Problem description: In the listing below, find the line containing "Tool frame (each" and the line containing "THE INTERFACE". Repeat exactly those two lines and every line between them, nothing more.

* BEGIN *

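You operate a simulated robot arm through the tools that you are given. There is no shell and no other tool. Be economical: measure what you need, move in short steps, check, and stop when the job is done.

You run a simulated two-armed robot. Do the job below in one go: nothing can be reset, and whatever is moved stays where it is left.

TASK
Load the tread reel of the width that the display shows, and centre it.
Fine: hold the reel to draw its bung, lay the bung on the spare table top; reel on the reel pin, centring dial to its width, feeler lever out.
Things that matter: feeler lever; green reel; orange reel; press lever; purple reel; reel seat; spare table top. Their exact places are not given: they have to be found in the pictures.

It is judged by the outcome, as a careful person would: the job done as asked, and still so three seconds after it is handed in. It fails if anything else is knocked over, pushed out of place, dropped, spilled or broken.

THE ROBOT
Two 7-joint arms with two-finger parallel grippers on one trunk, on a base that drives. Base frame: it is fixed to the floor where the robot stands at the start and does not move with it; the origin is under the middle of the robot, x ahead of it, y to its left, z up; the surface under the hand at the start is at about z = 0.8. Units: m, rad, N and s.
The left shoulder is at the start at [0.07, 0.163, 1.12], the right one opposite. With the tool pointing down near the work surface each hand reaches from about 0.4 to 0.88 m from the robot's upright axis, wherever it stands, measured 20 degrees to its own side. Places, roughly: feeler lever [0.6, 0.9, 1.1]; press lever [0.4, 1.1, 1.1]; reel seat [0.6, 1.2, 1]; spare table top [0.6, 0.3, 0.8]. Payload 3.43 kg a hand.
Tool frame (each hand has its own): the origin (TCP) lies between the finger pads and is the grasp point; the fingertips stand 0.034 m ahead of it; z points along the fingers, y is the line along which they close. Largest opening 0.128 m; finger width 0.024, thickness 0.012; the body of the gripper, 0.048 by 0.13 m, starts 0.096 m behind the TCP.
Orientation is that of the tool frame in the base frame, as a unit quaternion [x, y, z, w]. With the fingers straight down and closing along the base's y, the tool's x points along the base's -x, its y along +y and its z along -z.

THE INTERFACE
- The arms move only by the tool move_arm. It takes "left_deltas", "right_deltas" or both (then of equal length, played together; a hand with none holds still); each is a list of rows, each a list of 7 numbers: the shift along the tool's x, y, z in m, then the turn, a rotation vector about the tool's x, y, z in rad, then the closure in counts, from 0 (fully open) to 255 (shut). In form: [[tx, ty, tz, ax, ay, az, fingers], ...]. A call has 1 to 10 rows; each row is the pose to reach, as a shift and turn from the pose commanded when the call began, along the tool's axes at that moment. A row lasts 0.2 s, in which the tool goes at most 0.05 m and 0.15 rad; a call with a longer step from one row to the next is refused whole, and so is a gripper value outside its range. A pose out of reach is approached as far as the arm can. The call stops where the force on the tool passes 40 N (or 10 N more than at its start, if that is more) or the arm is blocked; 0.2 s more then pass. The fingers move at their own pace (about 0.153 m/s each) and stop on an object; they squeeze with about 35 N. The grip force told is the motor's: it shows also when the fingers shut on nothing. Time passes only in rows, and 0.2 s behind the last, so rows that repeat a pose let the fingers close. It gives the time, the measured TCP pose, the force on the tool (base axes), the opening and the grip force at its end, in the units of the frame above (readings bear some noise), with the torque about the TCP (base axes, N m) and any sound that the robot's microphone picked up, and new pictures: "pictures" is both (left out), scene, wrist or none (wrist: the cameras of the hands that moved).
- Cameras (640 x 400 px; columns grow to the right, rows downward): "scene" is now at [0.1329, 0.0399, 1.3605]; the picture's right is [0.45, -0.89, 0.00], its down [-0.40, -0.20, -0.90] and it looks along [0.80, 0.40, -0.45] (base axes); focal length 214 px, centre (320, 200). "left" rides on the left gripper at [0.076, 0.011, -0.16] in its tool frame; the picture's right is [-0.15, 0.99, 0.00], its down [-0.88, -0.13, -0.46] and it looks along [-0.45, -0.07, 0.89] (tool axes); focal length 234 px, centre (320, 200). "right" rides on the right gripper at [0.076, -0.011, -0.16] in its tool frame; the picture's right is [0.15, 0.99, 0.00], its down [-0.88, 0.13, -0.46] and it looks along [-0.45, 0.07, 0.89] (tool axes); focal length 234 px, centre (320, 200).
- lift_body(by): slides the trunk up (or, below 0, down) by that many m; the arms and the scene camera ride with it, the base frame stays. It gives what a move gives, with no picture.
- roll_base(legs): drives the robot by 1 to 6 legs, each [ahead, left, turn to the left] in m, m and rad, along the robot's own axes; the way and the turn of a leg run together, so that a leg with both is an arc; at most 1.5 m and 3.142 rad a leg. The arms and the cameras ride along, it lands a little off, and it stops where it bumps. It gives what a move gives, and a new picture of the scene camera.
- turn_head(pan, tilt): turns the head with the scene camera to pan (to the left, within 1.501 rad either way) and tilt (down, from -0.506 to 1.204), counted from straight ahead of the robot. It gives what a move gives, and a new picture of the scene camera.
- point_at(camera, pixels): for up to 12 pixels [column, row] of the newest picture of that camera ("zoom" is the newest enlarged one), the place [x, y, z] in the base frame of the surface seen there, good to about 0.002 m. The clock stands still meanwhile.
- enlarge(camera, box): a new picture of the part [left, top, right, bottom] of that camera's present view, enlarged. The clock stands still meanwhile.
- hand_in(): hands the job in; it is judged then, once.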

* END *

Answer for the task:
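Tool frame (each hand has its own): the origin (TCP) lies between the finger pads and is the grasp point; the fingertips stand 0.034 m ahead of it; z points along the fingers, y is the line along which they close. Largest opening 0.128 m; finger width 0.024, thickness 0.012; the body of the gripper, 0.048 by 0.13 m, starts 0.096 m behind the TCP.
Orientation is that of the tool frame in the base frame, as a unit quaternion [x, y, z, w]. With the fingers straight down and closing along the base's y, the tool's x points along the base's -x, its y along +y and its z along -z.

THE INTERFACE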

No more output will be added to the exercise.